Your Priorities is an annual research project that Age UK London conducts in order to increase understanding of the day-to-day issues affecting older people in the capital. By framing the research around eleven distinct issues and seeking the feedback of older Londoners themselves to evaluate their experiences in relation to these issues, Your Priorities really takes into account the cumulative voice of older people in London and contributes towards the knowledge base that Age UK London uses in informing campaigning and programme activities.
This year, nearly 300 participants provided their anonymous feedback on issues ranging from ‘transport’ to ‘condition of neighbourhoods’ and ‘computer access’ to ‘housing’, each providing an assessment of relative happiness with these areas and giving further explanatory details to explain this assessment.
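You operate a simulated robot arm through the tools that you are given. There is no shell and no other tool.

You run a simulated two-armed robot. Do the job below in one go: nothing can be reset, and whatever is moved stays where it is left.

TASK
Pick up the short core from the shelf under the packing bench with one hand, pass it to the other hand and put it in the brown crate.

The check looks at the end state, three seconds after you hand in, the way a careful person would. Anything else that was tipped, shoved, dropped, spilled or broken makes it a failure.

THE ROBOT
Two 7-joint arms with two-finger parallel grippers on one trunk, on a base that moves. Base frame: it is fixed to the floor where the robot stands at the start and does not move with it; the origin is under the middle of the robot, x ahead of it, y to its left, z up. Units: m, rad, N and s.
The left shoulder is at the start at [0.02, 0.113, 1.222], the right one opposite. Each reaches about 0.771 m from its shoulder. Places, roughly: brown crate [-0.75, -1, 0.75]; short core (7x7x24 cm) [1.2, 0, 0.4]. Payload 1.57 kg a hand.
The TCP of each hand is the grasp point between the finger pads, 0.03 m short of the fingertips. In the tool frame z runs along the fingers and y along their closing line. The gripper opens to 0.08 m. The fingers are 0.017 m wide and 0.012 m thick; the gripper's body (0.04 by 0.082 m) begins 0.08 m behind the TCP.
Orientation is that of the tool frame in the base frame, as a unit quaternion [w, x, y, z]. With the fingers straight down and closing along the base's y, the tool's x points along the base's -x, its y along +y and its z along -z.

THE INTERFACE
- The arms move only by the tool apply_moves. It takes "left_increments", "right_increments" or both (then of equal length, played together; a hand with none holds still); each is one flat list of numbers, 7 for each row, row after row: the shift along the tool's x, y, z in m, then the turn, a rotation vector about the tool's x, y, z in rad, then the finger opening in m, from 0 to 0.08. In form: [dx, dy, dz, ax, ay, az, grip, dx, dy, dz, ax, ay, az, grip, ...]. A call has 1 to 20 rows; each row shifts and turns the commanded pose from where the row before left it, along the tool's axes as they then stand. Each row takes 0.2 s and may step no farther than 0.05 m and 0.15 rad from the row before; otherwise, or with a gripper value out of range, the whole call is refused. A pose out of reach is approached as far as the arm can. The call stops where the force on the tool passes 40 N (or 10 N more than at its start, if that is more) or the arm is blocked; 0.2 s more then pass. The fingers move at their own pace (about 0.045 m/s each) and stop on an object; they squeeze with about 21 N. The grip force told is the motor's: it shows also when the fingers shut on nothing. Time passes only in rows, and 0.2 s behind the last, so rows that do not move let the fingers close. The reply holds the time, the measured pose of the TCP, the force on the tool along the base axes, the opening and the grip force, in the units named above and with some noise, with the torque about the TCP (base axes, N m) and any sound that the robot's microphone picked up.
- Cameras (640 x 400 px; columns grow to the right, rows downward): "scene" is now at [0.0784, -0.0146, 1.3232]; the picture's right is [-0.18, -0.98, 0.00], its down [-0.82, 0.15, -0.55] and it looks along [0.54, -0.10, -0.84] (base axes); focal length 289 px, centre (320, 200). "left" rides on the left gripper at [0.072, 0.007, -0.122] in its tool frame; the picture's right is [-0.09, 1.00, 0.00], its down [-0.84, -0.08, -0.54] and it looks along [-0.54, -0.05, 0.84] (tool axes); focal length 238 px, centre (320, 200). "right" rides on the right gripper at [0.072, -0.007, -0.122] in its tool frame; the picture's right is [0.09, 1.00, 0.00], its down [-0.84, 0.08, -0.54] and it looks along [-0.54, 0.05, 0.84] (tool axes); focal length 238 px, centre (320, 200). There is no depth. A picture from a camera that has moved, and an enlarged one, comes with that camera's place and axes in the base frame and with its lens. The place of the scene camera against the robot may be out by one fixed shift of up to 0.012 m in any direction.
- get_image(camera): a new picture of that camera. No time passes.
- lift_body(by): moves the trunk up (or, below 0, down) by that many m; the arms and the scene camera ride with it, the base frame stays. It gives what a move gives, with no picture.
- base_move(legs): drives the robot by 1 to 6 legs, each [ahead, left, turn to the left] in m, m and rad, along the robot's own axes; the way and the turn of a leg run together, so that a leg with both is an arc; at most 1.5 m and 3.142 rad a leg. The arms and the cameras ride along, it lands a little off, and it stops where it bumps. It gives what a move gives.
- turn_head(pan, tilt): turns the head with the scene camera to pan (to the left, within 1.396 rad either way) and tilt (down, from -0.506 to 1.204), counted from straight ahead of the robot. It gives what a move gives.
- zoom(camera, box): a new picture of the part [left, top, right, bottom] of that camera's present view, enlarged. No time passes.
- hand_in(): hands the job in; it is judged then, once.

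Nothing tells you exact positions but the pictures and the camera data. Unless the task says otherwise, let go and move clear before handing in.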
Participants also provided anonymous demographics information that enabled comparative analysis of responses across a range of equality characteristics.
The full paper will be used internally to contribute towards future action-planning and decision-making but a small selection of the findings from the research are as follows:
1) There was considerable concern reported across all demographic criteria in relation to ‘condition and tidiness of neighbourhoods’. This was the worst-scoring category by all ranking methods with common issues of fly-tipping, dispersal of uncollected rubbish and poor condition of pavements and roads all being frequently mentioned. Happiness with this issue has deteriorated in time with cuts to public services and has implications moving forward as purse-strings continue to tighten.
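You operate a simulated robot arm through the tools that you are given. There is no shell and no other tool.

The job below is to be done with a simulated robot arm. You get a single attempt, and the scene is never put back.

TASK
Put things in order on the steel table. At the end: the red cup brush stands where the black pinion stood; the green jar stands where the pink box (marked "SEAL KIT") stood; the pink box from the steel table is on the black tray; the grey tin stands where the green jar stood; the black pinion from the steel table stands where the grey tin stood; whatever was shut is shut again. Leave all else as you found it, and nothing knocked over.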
2) Across most of the categories referred to, it is the youngest (55-64) pre-retirement age-cohort who reported the lowest levels of happiness across a number of different issues. Interestingly, this was evident in relation to perceptions of ‘attitudes and behaviour to older people’ and ‘diet and fitness’ despite them being the youngest of our respondents. It would be interesting to look further into whether there is a broader psycho-social element here in relation to attitudes to ageing.
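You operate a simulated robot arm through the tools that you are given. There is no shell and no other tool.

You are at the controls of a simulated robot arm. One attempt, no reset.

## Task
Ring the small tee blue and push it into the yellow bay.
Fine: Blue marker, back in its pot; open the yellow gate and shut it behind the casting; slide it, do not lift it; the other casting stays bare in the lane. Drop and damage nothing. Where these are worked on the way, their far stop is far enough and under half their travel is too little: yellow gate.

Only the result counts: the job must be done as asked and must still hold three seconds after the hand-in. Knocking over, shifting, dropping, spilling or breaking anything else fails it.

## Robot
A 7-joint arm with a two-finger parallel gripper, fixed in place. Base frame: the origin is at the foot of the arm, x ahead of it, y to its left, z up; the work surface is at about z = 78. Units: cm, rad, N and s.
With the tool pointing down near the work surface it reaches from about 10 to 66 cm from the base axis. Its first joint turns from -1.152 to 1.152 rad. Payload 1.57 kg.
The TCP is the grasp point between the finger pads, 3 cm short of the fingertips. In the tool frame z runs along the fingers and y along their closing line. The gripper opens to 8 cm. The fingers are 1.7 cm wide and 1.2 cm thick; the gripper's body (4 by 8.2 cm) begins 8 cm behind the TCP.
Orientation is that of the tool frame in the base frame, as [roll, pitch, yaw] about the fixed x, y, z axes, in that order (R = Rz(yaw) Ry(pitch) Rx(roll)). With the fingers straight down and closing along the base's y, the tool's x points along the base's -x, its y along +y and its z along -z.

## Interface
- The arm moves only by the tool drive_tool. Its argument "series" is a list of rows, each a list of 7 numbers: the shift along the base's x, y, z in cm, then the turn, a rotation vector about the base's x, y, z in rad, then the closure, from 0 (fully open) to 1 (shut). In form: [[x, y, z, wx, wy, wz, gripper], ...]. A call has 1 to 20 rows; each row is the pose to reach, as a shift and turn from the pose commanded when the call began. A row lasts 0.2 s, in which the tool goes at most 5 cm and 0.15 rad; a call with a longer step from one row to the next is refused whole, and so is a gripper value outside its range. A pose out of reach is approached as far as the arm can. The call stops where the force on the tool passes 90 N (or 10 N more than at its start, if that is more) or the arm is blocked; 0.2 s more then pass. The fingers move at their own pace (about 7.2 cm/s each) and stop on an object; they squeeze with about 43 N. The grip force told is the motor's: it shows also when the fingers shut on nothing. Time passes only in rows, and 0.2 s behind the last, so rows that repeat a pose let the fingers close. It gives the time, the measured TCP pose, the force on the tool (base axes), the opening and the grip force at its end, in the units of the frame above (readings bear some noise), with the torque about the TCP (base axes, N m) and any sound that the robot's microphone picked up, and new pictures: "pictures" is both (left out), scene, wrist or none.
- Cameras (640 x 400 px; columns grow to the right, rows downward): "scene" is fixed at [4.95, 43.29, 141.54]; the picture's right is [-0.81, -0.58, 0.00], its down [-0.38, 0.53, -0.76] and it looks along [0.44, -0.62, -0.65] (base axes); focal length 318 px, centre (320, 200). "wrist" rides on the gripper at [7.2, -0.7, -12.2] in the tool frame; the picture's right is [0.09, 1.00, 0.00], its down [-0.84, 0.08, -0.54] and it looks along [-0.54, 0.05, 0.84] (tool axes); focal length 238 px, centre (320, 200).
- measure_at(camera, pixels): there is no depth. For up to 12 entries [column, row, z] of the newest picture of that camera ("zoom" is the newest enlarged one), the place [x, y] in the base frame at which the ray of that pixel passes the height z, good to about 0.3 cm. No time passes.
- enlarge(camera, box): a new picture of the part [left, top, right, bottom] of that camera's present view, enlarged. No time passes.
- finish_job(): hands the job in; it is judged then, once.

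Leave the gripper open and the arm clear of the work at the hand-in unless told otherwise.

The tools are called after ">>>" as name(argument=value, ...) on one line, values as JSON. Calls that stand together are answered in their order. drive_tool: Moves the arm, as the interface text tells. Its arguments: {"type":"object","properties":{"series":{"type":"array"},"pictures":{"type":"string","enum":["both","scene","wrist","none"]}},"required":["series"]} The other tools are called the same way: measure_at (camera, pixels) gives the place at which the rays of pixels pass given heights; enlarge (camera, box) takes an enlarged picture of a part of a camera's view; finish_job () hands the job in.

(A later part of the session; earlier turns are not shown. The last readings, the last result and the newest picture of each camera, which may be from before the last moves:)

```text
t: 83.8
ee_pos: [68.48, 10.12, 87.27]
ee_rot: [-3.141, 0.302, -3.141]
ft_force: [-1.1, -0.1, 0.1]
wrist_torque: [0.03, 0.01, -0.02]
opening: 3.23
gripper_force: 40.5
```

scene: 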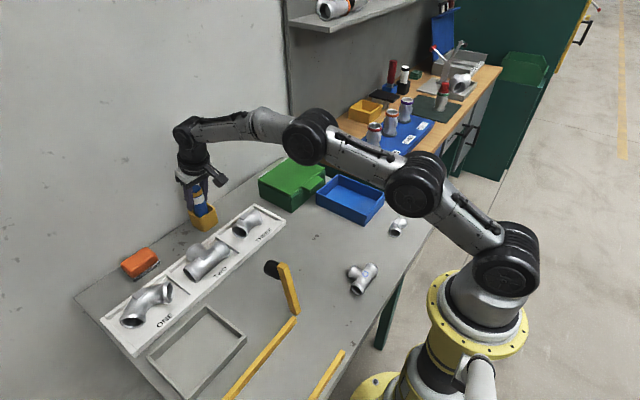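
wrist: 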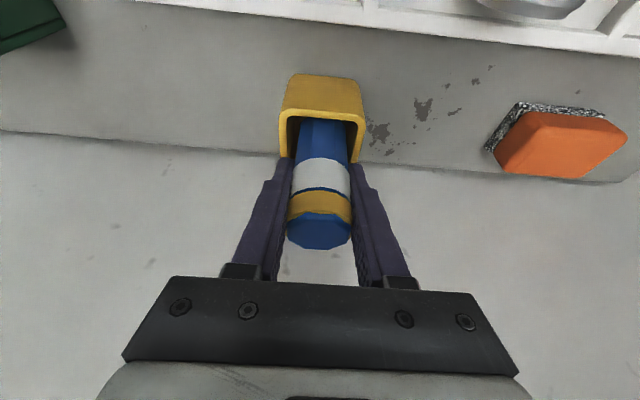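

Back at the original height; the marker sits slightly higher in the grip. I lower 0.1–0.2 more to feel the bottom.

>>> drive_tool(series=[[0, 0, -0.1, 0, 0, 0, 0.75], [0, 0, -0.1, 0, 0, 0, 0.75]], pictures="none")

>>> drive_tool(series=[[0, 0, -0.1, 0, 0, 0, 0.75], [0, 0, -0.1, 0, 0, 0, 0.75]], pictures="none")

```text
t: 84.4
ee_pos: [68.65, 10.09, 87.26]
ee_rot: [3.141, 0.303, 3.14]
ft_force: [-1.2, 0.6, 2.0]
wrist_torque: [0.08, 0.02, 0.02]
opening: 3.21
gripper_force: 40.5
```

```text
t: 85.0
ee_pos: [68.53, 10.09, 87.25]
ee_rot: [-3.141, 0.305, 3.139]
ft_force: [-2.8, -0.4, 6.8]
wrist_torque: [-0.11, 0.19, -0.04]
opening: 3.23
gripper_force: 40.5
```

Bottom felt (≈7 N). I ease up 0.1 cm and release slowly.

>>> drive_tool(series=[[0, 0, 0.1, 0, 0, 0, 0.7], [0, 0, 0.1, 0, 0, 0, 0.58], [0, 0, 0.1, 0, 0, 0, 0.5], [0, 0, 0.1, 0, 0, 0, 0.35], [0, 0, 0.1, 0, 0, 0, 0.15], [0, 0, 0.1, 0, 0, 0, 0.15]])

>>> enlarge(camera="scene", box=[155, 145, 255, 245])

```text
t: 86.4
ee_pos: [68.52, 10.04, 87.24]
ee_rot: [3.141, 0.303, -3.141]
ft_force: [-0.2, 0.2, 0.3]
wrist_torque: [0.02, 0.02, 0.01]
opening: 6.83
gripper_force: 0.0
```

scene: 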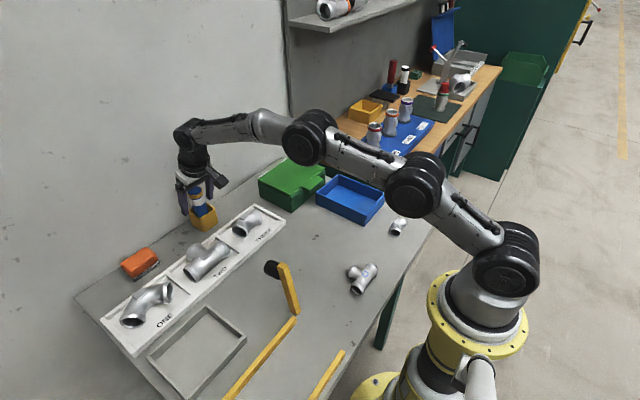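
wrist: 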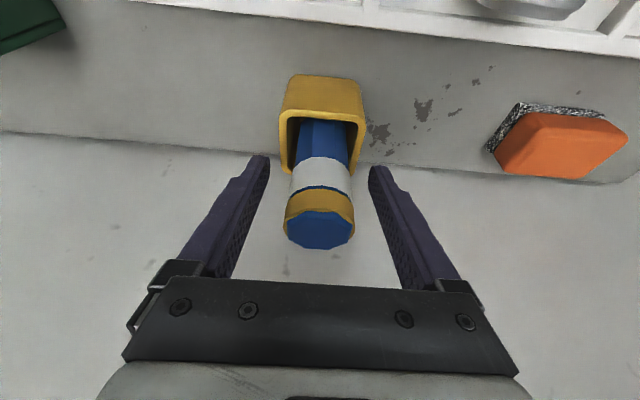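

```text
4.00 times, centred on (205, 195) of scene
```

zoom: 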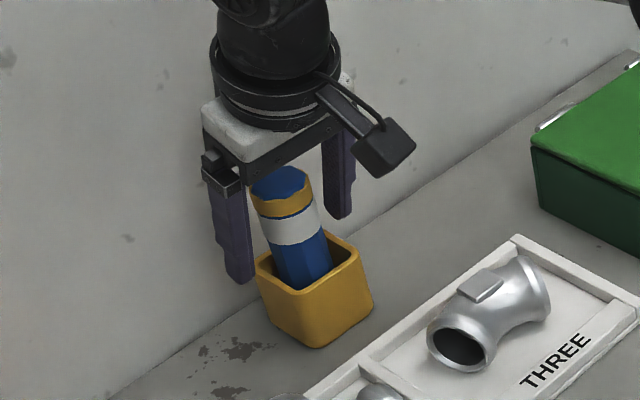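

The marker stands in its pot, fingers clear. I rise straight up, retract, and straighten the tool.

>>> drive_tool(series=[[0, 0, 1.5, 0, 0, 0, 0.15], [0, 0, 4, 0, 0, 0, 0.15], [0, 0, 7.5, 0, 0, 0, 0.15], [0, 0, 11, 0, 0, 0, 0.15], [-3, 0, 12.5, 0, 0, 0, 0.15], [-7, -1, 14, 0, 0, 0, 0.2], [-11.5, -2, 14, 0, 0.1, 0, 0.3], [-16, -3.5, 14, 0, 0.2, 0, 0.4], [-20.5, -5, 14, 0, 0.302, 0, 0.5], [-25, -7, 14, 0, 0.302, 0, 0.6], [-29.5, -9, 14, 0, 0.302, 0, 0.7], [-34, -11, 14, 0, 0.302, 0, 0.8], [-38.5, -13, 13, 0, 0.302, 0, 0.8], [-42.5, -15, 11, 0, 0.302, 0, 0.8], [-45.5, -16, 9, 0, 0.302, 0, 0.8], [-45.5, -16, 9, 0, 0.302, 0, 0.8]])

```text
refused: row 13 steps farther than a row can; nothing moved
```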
3) Perhaps unsurprisingly, there were notable differences in reported ‘access to and ability to use computers and the internet’ when analysed by age. Whilst this trend is changing year-on-year, the 85+ age-range still report far higher levels of unhappiness in relation to this area. This has clear implications in relation to the ‘digital by default’ trend that pervades many areas of daily life and risks disadvantaging large groups of older people.
4) Concerns in relation to Health & Social Care were remarkably consistent and it is concerning that, with an ageing population, the current situation in relation to getting appointments has been so negatively-reported upon. Long waiting lists and lengthy delays in getting appointments point to an inadequacy in terms of staffing and meeting demand. With an ageing population with potentially a greater demand of health and social care support requirements over time, there is a risk that this problem is only going to become ever more manifest.
Age UK London would like to thank everyone who participated in this Your Priorities study either by directly providing a response or by raising awareness of the project within their organisations’ memberships.